What a difference a year makes

We’re celebrating one year since the Travel Consultant job title was recognised as an urgent skill deserving of government funding, but there’s still a long way to go, MATT LENNON reports.

It seems like only yesterday when ATIA was waxing gleefully about its success in having the ‘Travel Consultant’ job title added to the Federal Government’s Skills Priority List. But indeed, a whole year has passed, and to borrow a sporting analogy, the association has well and truly picked up the ball and is now running with it. 

As an aside, ATIA itself didn’t even exist a year ago, as it was then still known as AFTA, but while the letters on the door and the logo changed, its mission was only emboldened. 

While the role of Travel Consultant has always been and will likely always be underestimated, undervalued and misunderstood, the addition was recognition by Canberra’s lawmakers that this is not a job that anybody with a map and a weekend’s crash course in reservations can rock up and do. And that was the misguided perception ATIA worked for a decade to change. 

Indeed, it was a catalyst that upshifted the travel industry’s recovery into a higher gear and shone a spotlight firmly at a profession that only those with a true passion for hard work, an ingrained personal drive and natural disposition to serve should do and will succeed at. 

The recognition of Travel Consultants as a highly valued skill is a step in the right direction.

Since then, ATIA – post-rebrand – has embarked on numerous missions to Canberra, not to mention state and territory capitals, to ensure qualifications such as Certificate III in Travel and Tourism or the Advanced Diploma of Tourism and Travel Management are adequately funded to ensure only the best people were getting through to join the best already doing it. 

There has been further success since then, with ATIA setting up an internal taskforce featuring a spectrum of ATAS members which identified shortcomings in terms of recruitment and training and targeted government programs in place to help address these. 

“When an occupation is identified as being in shortage, that means the government can focus its policies on helping people get into those occupations,” ATIA’s Director of Advocacy and Public Policy, Ingrid Fraser, told travelBulletin. 

“There have been other discussions that we’ve had with other state governments on how they bring funding online for those programs to really escalate the number of people doing Cert III’s and getting them in,” ATIA Chief Executive Dean Long added.  

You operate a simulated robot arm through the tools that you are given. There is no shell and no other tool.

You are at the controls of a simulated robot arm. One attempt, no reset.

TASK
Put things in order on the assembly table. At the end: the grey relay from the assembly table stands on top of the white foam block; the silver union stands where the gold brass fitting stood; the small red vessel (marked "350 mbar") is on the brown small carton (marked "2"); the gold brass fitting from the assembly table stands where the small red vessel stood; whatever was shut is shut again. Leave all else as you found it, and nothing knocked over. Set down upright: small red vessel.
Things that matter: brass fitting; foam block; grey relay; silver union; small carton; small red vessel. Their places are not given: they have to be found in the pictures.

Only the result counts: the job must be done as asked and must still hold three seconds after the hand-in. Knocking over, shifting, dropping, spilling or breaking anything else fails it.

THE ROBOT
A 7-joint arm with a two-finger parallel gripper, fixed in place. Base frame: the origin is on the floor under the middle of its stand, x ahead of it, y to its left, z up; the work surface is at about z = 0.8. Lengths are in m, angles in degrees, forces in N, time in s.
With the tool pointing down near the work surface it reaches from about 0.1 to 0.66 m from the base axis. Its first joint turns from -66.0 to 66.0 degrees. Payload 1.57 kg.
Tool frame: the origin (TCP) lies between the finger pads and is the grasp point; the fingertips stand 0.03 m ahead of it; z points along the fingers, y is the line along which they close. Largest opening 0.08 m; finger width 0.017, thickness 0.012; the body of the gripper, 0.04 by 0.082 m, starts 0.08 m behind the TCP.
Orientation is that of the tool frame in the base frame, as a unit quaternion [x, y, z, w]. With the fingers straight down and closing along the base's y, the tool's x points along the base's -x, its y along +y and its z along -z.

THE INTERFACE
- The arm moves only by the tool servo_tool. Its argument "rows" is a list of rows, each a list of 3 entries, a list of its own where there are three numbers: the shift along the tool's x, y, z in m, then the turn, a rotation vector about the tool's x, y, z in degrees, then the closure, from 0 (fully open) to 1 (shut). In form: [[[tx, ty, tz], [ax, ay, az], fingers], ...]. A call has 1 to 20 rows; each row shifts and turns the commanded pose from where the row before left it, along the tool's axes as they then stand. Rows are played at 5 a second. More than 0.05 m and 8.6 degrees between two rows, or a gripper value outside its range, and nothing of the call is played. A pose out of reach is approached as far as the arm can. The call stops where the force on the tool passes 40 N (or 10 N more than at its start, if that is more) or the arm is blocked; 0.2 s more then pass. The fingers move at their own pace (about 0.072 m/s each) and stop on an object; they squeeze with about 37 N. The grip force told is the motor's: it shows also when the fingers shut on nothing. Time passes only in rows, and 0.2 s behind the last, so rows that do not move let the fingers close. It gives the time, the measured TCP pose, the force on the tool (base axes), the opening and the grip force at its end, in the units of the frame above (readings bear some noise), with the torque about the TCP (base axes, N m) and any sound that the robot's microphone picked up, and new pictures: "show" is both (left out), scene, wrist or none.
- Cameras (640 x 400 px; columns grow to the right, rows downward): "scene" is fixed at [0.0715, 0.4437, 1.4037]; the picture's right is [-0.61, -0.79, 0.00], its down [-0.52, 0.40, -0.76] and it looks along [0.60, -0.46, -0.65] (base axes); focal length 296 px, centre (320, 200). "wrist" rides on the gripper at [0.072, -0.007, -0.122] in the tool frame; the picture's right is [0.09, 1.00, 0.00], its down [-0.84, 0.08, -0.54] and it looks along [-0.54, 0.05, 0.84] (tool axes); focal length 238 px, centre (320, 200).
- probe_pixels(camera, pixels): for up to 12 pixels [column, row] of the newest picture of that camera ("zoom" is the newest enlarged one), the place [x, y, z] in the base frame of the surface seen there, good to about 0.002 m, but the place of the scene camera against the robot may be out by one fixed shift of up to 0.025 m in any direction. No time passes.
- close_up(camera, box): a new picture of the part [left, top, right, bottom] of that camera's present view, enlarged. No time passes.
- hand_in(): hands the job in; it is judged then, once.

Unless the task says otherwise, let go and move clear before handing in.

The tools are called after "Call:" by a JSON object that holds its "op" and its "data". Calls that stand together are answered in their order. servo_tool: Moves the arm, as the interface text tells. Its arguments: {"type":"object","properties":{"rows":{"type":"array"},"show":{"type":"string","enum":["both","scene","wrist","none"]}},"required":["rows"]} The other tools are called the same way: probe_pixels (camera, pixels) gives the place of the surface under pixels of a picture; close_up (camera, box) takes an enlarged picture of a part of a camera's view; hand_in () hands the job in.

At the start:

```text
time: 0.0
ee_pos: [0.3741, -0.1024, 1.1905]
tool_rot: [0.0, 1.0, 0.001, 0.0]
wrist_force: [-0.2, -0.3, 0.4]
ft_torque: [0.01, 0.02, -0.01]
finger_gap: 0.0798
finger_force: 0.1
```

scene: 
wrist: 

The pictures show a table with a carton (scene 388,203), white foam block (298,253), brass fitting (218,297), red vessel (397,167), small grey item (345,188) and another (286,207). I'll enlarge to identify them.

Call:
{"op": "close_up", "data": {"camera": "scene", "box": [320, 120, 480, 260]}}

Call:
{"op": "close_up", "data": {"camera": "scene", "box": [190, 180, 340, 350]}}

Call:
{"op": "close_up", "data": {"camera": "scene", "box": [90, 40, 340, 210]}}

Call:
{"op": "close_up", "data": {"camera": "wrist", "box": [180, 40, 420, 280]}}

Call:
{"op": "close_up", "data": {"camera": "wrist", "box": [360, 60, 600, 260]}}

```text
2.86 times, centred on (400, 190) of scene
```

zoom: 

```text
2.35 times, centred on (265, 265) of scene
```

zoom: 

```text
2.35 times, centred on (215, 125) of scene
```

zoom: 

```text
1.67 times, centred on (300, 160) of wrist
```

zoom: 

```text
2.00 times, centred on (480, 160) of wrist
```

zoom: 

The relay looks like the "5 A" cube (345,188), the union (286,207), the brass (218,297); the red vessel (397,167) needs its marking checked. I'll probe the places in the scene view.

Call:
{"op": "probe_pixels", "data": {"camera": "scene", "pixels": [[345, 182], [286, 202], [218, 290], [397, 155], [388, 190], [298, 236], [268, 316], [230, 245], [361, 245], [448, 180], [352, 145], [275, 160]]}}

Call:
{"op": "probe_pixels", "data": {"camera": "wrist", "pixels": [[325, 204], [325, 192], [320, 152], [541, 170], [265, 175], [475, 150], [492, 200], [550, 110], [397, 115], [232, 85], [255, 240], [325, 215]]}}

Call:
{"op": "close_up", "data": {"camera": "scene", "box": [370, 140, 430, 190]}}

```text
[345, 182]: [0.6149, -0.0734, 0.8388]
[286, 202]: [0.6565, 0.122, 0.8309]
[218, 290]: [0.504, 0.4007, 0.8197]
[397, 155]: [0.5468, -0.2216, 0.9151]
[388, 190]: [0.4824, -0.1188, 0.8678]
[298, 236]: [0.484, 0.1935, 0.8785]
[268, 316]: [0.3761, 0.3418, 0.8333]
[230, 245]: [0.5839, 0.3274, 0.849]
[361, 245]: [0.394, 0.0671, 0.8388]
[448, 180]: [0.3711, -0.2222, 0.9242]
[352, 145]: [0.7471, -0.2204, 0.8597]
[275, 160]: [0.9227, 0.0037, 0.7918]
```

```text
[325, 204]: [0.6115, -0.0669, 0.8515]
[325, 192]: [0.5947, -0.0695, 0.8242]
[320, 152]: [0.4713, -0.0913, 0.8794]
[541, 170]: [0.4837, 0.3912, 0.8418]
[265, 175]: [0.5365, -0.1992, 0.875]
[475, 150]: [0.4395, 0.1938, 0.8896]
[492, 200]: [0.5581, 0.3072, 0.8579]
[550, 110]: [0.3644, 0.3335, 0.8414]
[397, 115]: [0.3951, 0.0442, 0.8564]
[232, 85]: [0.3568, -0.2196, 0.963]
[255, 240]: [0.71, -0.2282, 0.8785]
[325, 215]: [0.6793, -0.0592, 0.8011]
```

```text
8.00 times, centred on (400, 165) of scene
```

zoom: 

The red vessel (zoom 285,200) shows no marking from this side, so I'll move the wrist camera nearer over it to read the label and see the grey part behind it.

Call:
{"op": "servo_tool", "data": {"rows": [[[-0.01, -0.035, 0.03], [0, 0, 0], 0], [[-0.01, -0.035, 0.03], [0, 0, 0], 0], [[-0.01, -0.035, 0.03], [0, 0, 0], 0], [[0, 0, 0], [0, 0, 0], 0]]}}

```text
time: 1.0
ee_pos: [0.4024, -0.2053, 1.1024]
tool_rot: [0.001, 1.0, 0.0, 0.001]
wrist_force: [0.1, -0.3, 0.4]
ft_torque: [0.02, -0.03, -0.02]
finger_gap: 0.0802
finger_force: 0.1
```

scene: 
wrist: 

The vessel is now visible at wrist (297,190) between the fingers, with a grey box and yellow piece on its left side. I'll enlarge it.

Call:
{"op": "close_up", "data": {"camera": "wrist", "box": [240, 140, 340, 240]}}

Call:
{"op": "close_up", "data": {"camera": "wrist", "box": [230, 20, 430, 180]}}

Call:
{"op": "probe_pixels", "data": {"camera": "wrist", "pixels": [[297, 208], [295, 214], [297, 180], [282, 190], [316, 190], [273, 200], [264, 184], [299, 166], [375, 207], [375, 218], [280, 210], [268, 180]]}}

“What we know is that across the industry, many businesses have started their own training and development courses and it’s an area where an association identifies that it needs to be doing more to make sure governments are putting money into programs the industry says needs to be funded.” 

The ATIA team

With ATIA’s win on securing funding for travel consultant training courses, various retail groups have reported a steady flow of new and youthful candidates recognising potential in a travel industry career.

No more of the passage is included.